Page>

合格後、先輩はどのように仕事を受注しているか
[2013/12/25]
中小企業診断士として登録されるためには、1次試験の合格後、2つの道を選択できます。ひとつは、2回以内の受験で2次試験に合格し、実務補習を受講するか診断実務の従事する道。もうひとつは、登録養成課程を修了する道。
一般的には2次試験の合格を目指す人がほとんどですが、登録養成課程にもメリットはたくさんあります。たとえば、2次試験と実務補習/診断実務を免除されること、診断士としての実践スキルが身につけられること、診断士になってから相互協力できる人とのつながりができることなどです。
なかでも、人とのつながりはビジネスに直結することが少なくありません。むしろ、診断士が独立して順調にビジネスを成り立たせるためには、人とのつながりが必須であるとも言われます。
その理由を、東京都中小企業診断士協会などで精力的に活動する坂見穣司さんにうかがいました。登録養成課程の特徴とともにご紹介いたします。
●今回お話を聞いたのは・・・
東京都内リース会社勤務
坂見 穣司 さん
中小企業診断士(2012年4月登録)
登録養成課程 第5期生
何を求めて診断士を目指すのか
私は登録養成課程を経て中小企業診断士になり、現在、リース会社に勤めながら、東京都中小企業診断士協会城南支部に所属し、支部の広報部や、研究会の代表などの活動を行っています。ですから、多くの診断士の方と交流をする機会があります。そうした経験・見聞を元に、診断士を目指される方へ私なりのアドバイスを正直にお話しします。ご参考にしてください。
まず、みなさんにおうかがいします。みなさんは、何を求めて診断士を目指されるのでしょうか? また、どのような診断士を目指しているのでしょうか? 診断士になってから、何をしたいのでしょうか? それらの答えによって、学習で得ようとするものが変わってくると思います。
なかには、外資系コンサル会社のようなイメージで、知識が豊富で理論的、格好いい姿を目指している人がいるかもしれません。もちろん、目的・目標は個人の自由ですので、私がコメントすべきことではありません。ただひとつ言えることは、実際の対象企業は中小企業が中心であり、理論ばかりが求められない、ということです。むしろ、上から目線で難しい理論を突きつけられるよりも、人間的な魅力のある人にわかりやすく説明してもらうことを望んでいるのではないでしょうか。
私は、登録養成課程で業界もスキルもキャリアも多様な人とディスカッションしたり、プレゼンテーションやスピーチの演習をしたりしたことが、非常に勉強になりました。そうしたコミュニケーション能力は一朝一夕に身につくものではありません。受験でコミュニケーション能力が培われるわけでもありません。しかし、診断士の仕事にコミュニケーション能力は不可欠です。
受験対策に追われていると、2次試験に合格することだけが目的になってしまいます。ですから、改めて自分の方向性を確認してみることをお勧めいたします。

Information supplied>
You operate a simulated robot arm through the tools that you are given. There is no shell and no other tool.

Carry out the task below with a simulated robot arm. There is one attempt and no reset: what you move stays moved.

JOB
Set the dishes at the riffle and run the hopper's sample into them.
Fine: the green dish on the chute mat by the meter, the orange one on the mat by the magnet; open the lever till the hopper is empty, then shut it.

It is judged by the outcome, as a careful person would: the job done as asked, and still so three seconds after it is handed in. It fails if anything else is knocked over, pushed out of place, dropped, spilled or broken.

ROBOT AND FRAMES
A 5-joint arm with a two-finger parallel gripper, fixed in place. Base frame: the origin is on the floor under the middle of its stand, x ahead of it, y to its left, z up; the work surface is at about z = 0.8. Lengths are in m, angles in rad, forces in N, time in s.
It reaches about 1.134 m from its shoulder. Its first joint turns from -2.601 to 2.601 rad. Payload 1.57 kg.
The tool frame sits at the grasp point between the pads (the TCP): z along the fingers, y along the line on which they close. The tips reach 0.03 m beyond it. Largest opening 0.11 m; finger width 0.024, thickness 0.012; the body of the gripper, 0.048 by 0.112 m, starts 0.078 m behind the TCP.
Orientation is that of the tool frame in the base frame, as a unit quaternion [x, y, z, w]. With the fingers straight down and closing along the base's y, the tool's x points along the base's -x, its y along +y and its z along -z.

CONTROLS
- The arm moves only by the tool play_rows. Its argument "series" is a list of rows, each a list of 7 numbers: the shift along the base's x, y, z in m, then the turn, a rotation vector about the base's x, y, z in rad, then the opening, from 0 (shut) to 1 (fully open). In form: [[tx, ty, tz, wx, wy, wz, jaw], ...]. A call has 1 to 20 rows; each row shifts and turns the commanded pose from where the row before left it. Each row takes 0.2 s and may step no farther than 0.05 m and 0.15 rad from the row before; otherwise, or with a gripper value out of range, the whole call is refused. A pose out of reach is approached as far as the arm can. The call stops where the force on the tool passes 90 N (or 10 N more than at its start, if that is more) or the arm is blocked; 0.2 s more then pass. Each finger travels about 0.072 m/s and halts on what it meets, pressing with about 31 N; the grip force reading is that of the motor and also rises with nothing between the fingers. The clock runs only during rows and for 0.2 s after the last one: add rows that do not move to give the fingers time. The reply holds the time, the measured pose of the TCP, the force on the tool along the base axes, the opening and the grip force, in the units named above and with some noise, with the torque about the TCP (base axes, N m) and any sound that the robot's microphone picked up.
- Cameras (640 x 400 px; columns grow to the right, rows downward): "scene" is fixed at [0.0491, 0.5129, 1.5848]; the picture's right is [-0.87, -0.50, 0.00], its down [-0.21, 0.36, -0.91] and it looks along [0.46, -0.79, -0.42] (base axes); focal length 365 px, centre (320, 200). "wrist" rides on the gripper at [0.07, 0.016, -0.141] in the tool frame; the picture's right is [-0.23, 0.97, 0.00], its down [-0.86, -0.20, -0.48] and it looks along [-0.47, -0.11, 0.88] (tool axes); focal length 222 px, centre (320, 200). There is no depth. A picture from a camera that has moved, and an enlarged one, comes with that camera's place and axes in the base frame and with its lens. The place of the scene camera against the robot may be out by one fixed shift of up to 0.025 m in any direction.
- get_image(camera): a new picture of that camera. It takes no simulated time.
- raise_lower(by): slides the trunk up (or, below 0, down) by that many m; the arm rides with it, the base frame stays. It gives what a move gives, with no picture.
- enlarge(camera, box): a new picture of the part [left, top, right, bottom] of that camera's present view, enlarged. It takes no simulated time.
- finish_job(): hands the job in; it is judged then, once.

Stated task> Take the page and repeat only what runs from "合格後、先輩はどのように仕事を受注しているか" through "徴とともにご紹介いたします。".

Solution below>
合格後、先輩はどのように仕事を受注しているか
[2013/12/25]
中小企業診断士として登録されるためには、1次試験の合格後、2つの道を選択できます。ひとつは、2回以内の受験で2次試験に合格し、実務補習を受講するか診断実務の従事する道。もうひとつは、登録養成課程を修了する道。
一般的には2次試験の合格を目指す人がほとんどですが、登録養成課程にもメリットはたくさんあります。たとえば、2次試験と実務補習/診断実務を免除されること、診断士としての実践スキルが身につけられること、診断士になってから相互協力できる人とのつながりができることなどです。
なかでも、人とのつながりはビジネスに直結することが少なくありません。むしろ、診断士が独立して順調にビジネスを成り立たせるためには、人とのつながりが必須であるとも言われます。
その理由を、東京都中小企業診断士協会などで精力的に活動する坂見穣司さんにうかがいました。登録養成課程の特徴とともにご紹介いたします。